— START OF Passage shown —

ADDIS ABABA June 23 (Reuters) - An air strike killed at least 43 people in the town of Togoga in Ethiopia's Tigray region on Tuesday, a medical official told Reuters, after residents said new fighting had flared in recent days north of the regional capital Mekelle.
Ethiopian military spokesman Colonel Getnet Adane did not confirm or deny the incident. He said air strikes were a common military tactic and that government forces do not target civilians.
The bomb hit a market at around 1:00 p.m., according to a woman who said her husband and two-year-old daughter had been injured.
"We didn't see the plane, but we heard it," she told Reuters on Wednesday. "When the explosion happened, everyone ran out. After a time we came back and were trying to pick up the injured."
The woman said the market had been full of families, and she did not see any armed forces in the area. "Many, many" people had been killed, she said.
Reuters could not independently verify her account. She and other sources asked not to be identified for fear of reprisals.
The medical official confirmed at least 43 fatalities, citing witnesses and first responders.
A spokesperson for Prime Minister Abiy Ahmed and the head of a government task force on Tigray did not respond to requests for comment on the incident.
News of the airstrike came as Ethiopian officials counted ballots from national and regional parliamentary elections held this week in seven of the nation's 10 regions. [
No voting was held in Tigray, where the military has been battling forces loyal to the Tigray People's Liberation Front (TPLF), the region's former ruling party, since November. Security concerns and problems with ballot papers also delayed voting in two other regions.

— END OF Passage shown —

* **What to do**
#1 Copy the part of the passage shown from the words "The woman said" through the words "on the incident.".
#2 Resume the passage shown where it left off.

— START OF Given material —

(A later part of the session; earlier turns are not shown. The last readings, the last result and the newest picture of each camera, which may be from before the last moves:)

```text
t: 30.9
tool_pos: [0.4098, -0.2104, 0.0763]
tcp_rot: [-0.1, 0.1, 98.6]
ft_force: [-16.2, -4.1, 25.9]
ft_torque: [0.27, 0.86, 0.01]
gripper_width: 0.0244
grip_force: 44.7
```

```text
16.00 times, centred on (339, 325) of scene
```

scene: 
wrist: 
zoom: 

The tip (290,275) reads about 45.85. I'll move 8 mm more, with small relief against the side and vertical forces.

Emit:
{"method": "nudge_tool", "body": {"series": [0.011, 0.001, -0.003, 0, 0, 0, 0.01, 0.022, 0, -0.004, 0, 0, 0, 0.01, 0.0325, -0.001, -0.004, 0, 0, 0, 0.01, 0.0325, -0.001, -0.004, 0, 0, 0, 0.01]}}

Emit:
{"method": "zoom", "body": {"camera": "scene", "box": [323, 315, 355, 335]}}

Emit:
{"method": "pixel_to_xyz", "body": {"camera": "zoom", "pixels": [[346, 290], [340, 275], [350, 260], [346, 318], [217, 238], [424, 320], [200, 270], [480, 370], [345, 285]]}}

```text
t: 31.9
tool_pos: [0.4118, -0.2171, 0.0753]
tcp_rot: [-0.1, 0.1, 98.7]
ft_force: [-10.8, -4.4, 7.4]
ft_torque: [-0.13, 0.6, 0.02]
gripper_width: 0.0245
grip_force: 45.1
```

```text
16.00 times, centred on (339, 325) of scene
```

— END OF Given material —

* **Task-by-task results**
#1
The woman said the market had been full of families, and she did not see any armed forces in the area. "Many, many" people had been killed, she said.
Reuters could not independently verify her account. She and other sources asked not to be identified for fear of reprisals.
The medical official confirmed at least 43 fatalities, citing witnesses and first responders.
A spokesperson for Prime Minister Abiy Ahmed and the head of a government task force on Tigray did not respond to requests for comment on the incident.

#2
Residents reported that TPLF forces had entered several towns north of Mekelle in the past three days, withdrawing from one of them within hours.
AMBULANCES BLOCKED
The official and two other health workers helping with the response in Togoga told Reuters on Wednesday that Ethiopian soldiers were blocking the main road from Mekelle to the town and preventing ambulances from reaching the scene.
"Patients are dying right now," said the official.
He said two ambulances had been able to reach the town via a back road late on Tuesday but did not have the necessary equipment and were not being allowed to leave.
He said the teams had counted at least 40 dead at the scene, three people had died overnight, and there were 44 critically wounded patients needing treatment.
Another medical worker said around 20 health workers in six ambulances had tried to reach the wounded on Tuesday but soldiers stopped them at a checkpoint.
"They told us we couldn't go to Togoga. We stayed more than one hour at the checkpoint trying to negotiate. We had a letter from the health bureau - we showed them. But they said it was an order."